Could you give the data below again, exactly and completely?
------------------------------------------------------------------------
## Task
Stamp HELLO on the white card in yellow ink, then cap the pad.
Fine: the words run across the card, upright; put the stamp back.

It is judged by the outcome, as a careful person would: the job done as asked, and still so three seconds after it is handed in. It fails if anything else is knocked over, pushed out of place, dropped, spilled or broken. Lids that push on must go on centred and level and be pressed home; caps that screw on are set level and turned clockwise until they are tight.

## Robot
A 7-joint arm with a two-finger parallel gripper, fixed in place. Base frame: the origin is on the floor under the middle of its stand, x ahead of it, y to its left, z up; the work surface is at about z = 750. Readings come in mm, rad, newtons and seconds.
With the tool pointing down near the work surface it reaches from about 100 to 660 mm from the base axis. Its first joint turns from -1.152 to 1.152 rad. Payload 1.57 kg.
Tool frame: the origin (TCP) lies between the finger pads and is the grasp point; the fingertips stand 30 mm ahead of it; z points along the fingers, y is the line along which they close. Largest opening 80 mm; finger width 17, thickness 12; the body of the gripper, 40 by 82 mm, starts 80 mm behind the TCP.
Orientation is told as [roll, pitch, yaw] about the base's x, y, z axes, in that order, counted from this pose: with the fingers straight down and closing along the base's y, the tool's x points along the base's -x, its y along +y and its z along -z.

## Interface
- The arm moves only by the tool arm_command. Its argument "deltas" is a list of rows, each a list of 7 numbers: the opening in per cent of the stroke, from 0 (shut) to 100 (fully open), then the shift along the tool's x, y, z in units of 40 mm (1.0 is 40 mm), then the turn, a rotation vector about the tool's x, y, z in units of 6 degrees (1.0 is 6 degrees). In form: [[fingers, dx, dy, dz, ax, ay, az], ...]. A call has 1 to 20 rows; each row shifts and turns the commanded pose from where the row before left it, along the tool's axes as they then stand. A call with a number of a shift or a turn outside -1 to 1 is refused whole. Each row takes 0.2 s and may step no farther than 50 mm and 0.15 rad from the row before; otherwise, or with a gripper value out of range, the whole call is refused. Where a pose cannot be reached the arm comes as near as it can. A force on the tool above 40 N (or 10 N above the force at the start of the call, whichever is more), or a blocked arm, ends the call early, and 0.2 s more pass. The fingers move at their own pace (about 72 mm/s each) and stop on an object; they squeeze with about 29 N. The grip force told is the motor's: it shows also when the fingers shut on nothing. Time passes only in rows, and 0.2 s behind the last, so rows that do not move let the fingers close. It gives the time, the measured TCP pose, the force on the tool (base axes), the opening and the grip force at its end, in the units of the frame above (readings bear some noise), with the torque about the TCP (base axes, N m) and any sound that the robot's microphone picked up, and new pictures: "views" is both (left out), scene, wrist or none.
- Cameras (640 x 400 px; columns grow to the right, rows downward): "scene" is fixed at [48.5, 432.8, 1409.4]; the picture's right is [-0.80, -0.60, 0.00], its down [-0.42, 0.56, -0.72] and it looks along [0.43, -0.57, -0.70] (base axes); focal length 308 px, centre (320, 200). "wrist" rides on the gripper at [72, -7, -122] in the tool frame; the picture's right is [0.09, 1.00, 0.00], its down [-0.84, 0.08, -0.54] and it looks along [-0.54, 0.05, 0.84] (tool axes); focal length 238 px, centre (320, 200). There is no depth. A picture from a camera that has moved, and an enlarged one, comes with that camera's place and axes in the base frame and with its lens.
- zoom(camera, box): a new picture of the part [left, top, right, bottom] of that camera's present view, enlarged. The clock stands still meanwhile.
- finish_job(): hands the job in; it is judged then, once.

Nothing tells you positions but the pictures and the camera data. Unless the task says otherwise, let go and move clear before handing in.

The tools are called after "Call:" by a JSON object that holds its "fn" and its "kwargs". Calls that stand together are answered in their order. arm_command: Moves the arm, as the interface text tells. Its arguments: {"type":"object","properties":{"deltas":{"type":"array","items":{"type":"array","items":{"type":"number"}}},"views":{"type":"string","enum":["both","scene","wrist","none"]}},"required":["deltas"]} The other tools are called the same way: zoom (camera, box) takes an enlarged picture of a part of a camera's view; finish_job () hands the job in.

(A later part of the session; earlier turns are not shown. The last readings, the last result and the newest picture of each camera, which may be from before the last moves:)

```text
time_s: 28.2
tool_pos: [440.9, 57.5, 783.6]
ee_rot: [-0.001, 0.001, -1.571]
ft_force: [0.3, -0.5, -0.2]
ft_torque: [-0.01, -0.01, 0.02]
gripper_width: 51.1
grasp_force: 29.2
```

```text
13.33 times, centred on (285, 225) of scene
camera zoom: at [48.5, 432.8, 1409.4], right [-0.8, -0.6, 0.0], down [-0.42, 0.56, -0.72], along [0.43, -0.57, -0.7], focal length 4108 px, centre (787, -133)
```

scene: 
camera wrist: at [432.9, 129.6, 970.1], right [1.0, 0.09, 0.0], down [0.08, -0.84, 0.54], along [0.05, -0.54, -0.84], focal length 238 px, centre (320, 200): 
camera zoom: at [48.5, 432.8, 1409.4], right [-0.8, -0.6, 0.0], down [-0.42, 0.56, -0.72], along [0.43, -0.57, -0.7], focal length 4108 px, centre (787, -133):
------------------------------------------------------------------------
## CORRECT RESPONSE:
## Task
Stamp HELLO on the white card in yellow ink, then cap the pad.
Fine: the words run across the card, upright; put the stamp back.

It is judged by the outcome, as a careful person would: the job done as asked, and still so three seconds after it is handed in. It fails if anything else is knocked over, pushed out of place, dropped, spilled or broken. Lids that push on must go on centred and level and be pressed home; caps that screw on are set level and turned clockwise until they are tight.

## Robot
A 7-joint arm with a two-finger parallel gripper, fixed in place. Base frame: the origin is on the floor under the middle of its stand, x ahead of it, y to its left, z up; the work surface is at about z = 750. Readings come in mm, rad, newtons and seconds.
With the tool pointing down near the work surface it reaches from about 100 to 660 mm from the base axis. Its first joint turns from -1.152 to 1.152 rad. Payload 1.57 kg.
Tool frame: the origin (TCP) lies between the finger pads and is the grasp point; the fingertips stand 30 mm ahead of it; z points along the fingers, y is the line along which they close. Largest opening 80 mm; finger width 17, thickness 12; the body of the gripper, 40 by 82 mm, starts 80 mm behind the TCP.
Orientation is told as [roll, pitch, yaw] about the base's x, y, z axes, in that order, counted from this pose: with the fingers straight down and closing along the base's y, the tool's x points along the base's -x, its y along +y and its z along -z.

## Interface
- The arm moves only by the tool arm_command. Its argument "deltas" is a list of rows, each a list of 7 numbers: the opening in per cent of the stroke, from 0 (shut) to 100 (fully open), then the shift along the tool's x, y, z in units of 40 mm (1.0 is 40 mm), then the turn, a rotation vector about the tool's x, y, z in units of 6 degrees (1.0 is 6 degrees). In form: [[fingers, dx, dy, dz, ax, ay, az], ...]. A call has 1 to 20 rows; each row shifts and turns the commanded pose from where the row before left it, along the tool's axes as they then stand. A call with a number of a shift or a turn outside -1 to 1 is refused whole. Each row takes 0.2 s and may step no farther than 50 mm and 0.15 rad from the row before; otherwise, or with a gripper value out of range, the whole call is refused. Where a pose cannot be reached the arm comes as near as it can. A force on the tool above 40 N (or 10 N above the force at the start of the call, whichever is more), or a blocked arm, ends the call early, and 0.2 s more pass. The fingers move at their own pace (about 72 mm/s each) and stop on an object; they squeeze with about 29 N. The grip force told is the motor's: it shows also when the fingers shut on nothing. Time passes only in rows, and 0.2 s behind the last, so rows that do not move let the fingers close. It gives the time, the measured TCP pose, the force on the tool (base axes), the opening and the grip force at its end, in the units of the frame above (readings bear some noise), with the torque about the TCP (base axes, N m) and any sound that the robot's microphone picked up, and new pictures: "views" is both (left out), scene, wrist or none.
- Cameras (640 x 400 px; columns grow to the right, rows downward): "scene" is fixed at [48.5, 432.8, 1409.4]; the picture's right is [-0.80, -0.60, 0.00], its down [-0.42, 0.56, -0.72] and it looks along [0.43, -0.57, -0.70] (base axes); focal length 308 px, centre (320, 200). "wrist" rides on the gripper at [72, -7, -122] in the tool frame; the picture's right is [0.09, 1.00, 0.00], its down [-0.84, 0.08, -0.54] and it looks along [-0.54, 0.05, 0.84] (tool axes); focal length 238 px, centre (320, 200). There is no depth. A picture from a camera that has moved, and an enlarged one, comes with that camera's place and axes in the base frame and with its lens.
- zoom(camera, box): a new picture of the part [left, top, right, bottom] of that camera's present view, enlarged. The clock stands still meanwhile.
- finish_job(): hands the job in; it is judged then, once.

Nothing tells you positions but the pictures and the camera data. Unless the task says otherwise, let go and move clear before handing in.

The tools are called after "Call:" by a JSON object that holds its "fn" and its "kwargs". Calls that stand together are answered in their order. arm_command: Moves the arm, as the interface text tells. Its arguments: {"type":"object","properties":{"deltas":{"type":"array","items":{"type":"array","items":{"type":"number"}}},"views":{"type":"string","enum":["both","scene","wrist","none"]}},"required":["deltas"]} The other tools are called the same way: zoom (camera, box) takes an enlarged picture of a part of a camera's view; finish_job () hands the job in.

(A later part of the session; earlier turns are not shown. The last readings, the last result and the newest picture of each camera, which may be from before the last moves:)

```text
time_s: 28.2
tool_pos: [440.9, 57.5, 783.6]
ee_rot: [-0.001, 0.001, -1.571]
ft_force: [0.3, -0.5, -0.2]
ft_torque: [-0.01, -0.01, 0.02]
gripper_width: 51.1
grasp_force: 29.2
```

```text
13.33 times, centred on (285, 225) of scene
camera zoom: at [48.5, 432.8, 1409.4], right [-0.8, -0.6, 0.0], down [-0.42, 0.56, -0.72], along [0.43, -0.57, -0.7], focal length 4108 px, centre (787, -133)
```

scene: 
camera wrist: at [432.9, 129.6, 970.1], right [1.0, 0.09, 0.0], down [0.08, -0.84, 0.54], along [0.05, -0.54, -0.84], focal length 238 px, centre (320, 200): 
camera zoom: at [48.5, 432.8, 1409.4], right [-0.8, -0.6, 0.0], down [-0.42, 0.56, -0.72], along [0.43, -0.57, -0.7], focal length 4108 px, centre (787, -133):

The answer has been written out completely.